>>17
"Way to miss the point. The thread in question is not about "how to use 屈する to decode 窮屈 and 理屈", it's about how unreliable it is to guess the meanings of words with only the knowledge of the meanings of the individual characters that make up the word."
That's what studying vocabulary is for. Are you telling me you rather learn the whole word and not the parts that make it up? Are you saying its useless to know the seperate meanings? I hope not. The title says "how to remember the meaning and writing of kanji" and that is exactly what it gives. Not kanji compounds. I don't know who started the argument that Heisig lets them decode every word ever made with kanji but I won't fight that battle.
As I said, there are always exceptions to using the meaning of one kanji to understand compounds. Those good clues are all I need. After I look up the word, which I will always be doing to learn the readings, I'll find out the correct definition. As theres no single kanji for nuclear, they must make up something new (like all technologies that need to be named). Now when i come across compounds that have no connection with their singular kanji meaning, I simply add the whole word to my vocab if I so choose to learn it.
"You're still spending the exact same amount of time learning the kanji as a normal learner would. The only difference is that you first learn the English meanings and the kanji themselves, and after that the readings."
Exactly! Divide and Conquer. I said it saved time because I was forgetting the characters I learned by rote. I was looking for a way out and 2 weeks of my time was little in exchange for keeping the kanji in my head. Instead of rewriting characters now, I enjoy reading and watching Japanese media and learning that way.
"And I really don't believe Chinese people learn "50 new characters at best". You're also forgetting kokkun, or "characters that have been given meanings in Japanese different from their original Chinese meanings," as Wikipedia states."

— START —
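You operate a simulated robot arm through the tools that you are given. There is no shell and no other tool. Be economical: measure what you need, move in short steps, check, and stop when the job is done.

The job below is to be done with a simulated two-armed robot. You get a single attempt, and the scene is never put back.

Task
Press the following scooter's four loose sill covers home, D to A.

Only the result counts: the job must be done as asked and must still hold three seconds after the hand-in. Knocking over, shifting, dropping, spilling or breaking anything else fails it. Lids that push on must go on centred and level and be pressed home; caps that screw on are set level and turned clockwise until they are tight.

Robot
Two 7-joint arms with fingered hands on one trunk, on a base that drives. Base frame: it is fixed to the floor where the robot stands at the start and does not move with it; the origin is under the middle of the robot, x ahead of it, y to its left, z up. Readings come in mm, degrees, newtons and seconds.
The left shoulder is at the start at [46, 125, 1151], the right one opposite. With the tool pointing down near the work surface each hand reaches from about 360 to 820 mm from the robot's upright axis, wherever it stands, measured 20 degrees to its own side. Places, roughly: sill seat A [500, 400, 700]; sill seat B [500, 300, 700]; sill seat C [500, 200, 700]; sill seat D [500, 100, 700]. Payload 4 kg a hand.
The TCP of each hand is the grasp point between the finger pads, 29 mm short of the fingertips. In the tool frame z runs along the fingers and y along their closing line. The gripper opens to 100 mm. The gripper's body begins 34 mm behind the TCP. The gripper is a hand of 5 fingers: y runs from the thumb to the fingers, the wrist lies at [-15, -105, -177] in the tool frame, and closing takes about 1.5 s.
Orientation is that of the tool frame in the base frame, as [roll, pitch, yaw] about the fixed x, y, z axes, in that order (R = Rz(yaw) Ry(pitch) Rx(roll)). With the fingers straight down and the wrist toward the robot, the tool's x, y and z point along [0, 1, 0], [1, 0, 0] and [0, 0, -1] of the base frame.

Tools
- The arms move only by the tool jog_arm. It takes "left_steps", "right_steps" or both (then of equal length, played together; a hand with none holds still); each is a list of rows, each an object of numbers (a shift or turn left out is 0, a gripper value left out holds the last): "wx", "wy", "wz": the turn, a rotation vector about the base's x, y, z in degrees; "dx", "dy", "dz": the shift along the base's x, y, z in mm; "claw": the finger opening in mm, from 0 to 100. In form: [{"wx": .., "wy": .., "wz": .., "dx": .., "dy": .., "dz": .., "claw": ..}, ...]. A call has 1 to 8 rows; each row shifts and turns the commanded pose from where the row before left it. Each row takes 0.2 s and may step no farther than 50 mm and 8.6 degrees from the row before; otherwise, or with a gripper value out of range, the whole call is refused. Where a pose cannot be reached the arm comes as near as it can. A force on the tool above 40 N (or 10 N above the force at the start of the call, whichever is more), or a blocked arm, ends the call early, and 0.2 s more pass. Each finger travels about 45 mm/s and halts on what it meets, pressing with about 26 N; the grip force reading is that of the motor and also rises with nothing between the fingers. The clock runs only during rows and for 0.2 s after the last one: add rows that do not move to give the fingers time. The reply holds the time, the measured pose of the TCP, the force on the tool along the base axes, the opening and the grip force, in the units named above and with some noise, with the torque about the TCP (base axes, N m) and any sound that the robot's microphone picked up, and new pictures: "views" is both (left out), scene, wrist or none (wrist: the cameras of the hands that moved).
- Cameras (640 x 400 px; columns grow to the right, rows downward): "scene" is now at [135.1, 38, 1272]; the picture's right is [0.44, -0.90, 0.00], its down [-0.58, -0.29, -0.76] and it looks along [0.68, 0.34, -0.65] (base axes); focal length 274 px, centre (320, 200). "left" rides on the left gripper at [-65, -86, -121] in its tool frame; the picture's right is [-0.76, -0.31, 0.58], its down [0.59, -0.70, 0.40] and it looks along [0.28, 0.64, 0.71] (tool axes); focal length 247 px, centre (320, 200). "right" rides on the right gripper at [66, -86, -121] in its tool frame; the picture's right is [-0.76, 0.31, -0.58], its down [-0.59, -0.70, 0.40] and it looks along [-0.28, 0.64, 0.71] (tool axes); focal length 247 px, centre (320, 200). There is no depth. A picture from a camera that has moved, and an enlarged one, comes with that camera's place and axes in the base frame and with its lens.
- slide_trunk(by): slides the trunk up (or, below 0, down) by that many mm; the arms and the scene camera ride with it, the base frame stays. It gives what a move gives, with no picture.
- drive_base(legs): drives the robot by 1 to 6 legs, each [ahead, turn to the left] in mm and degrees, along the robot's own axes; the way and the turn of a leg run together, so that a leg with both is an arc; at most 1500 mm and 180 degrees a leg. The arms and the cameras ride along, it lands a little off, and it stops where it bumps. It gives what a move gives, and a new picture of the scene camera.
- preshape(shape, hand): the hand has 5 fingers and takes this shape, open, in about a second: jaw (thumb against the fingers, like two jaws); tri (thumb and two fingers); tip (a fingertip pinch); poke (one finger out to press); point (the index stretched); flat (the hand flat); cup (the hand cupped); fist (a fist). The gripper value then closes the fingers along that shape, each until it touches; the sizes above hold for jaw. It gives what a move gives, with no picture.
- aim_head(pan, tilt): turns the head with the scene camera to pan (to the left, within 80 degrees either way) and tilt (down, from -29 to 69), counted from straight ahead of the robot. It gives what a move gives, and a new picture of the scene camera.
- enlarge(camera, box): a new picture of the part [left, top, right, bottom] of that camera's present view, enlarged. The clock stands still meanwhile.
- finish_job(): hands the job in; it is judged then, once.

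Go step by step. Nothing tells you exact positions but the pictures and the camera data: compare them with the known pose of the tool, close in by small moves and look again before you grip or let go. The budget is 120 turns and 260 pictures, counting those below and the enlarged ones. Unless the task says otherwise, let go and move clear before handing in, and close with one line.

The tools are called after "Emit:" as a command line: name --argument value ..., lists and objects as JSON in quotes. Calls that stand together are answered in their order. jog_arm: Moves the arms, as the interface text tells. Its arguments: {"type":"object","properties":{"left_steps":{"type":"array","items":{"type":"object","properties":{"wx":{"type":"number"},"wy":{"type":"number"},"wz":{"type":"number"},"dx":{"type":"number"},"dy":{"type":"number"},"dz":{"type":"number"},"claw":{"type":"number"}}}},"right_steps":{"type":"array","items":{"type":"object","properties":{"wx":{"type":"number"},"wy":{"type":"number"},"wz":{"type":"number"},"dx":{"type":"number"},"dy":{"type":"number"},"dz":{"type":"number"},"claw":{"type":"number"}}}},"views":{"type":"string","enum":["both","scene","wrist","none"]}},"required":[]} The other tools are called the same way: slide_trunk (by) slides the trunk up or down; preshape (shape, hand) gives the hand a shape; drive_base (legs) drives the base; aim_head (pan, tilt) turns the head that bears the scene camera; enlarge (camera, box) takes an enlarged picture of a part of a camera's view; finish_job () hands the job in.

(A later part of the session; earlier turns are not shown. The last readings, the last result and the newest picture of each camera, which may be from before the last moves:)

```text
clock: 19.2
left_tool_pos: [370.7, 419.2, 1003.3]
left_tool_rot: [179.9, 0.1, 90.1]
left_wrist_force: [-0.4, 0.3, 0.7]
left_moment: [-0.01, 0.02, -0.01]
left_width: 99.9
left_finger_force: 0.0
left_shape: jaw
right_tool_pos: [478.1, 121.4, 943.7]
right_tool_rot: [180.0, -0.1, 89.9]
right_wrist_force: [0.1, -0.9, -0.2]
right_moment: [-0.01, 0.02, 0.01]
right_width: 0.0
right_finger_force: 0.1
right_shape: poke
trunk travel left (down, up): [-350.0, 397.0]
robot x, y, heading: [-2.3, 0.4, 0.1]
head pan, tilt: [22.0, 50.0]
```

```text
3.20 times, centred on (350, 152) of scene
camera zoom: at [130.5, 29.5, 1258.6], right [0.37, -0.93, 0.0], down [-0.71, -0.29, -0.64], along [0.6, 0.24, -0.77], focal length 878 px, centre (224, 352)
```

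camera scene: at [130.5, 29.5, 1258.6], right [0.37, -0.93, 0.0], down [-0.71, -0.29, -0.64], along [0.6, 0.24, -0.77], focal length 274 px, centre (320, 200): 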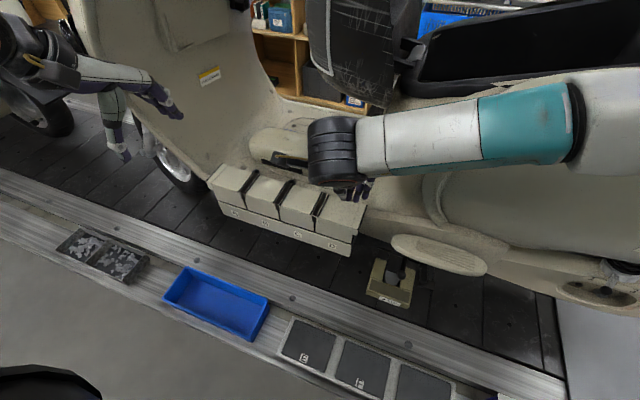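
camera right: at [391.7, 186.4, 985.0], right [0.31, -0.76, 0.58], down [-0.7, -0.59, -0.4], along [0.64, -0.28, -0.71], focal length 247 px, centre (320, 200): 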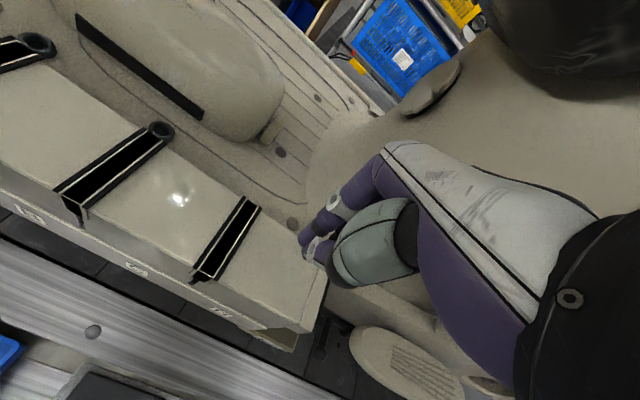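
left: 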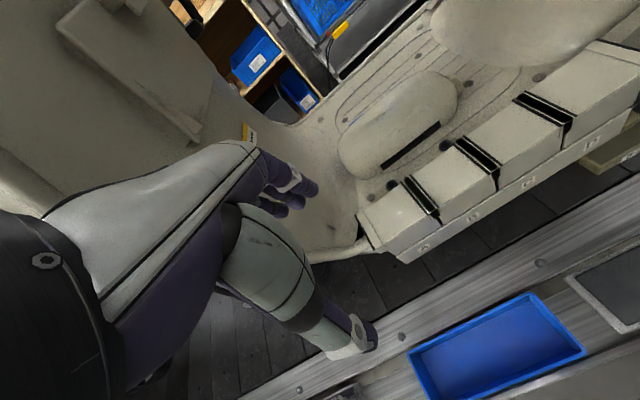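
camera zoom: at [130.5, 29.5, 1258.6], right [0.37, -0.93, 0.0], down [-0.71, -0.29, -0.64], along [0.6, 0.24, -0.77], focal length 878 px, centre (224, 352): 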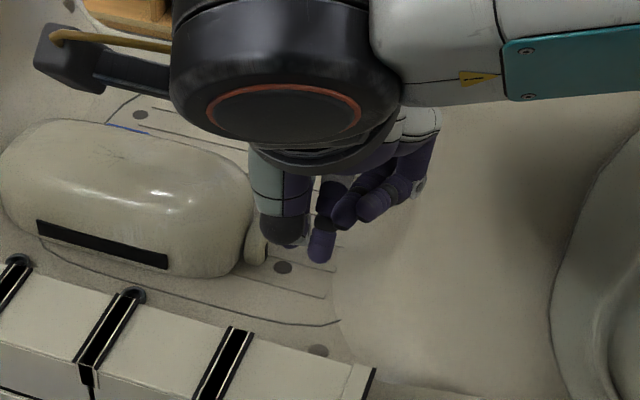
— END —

Those hundreds of wasei kanji are rarely used (probably only by uptight authors), with only a few being important. Again, a small number made up of the same primitives to remember. A distinct advantage over the gaijin with no eye for chinese characters. (side note: I knew the meanings for most of the commonly used 国字 via Heisig)
With those kokkun, the Chinese can just attach a new meaning to the old characters. Anyways, I think your focusing too much on Chinese problems, and not Heisig. I only brought in the Chinese because they have the advantage Heisig didn't (for 常用漢字). If your goal is to remember those rarely used characters, more power to you. I am now conviently in the same spot that the Chinese are when they want to learn Japanese (at least to be a functional adult).
"You're also conveniently ignoring the hard-to-dodge arguments made in the thread by looking at the big picture instead."
What are the arguments, as I pretty much glossed over the threads that were attacking the lone Heisig user. BTW, how do you do those quotes? I'm a newbie at this textboard stuff.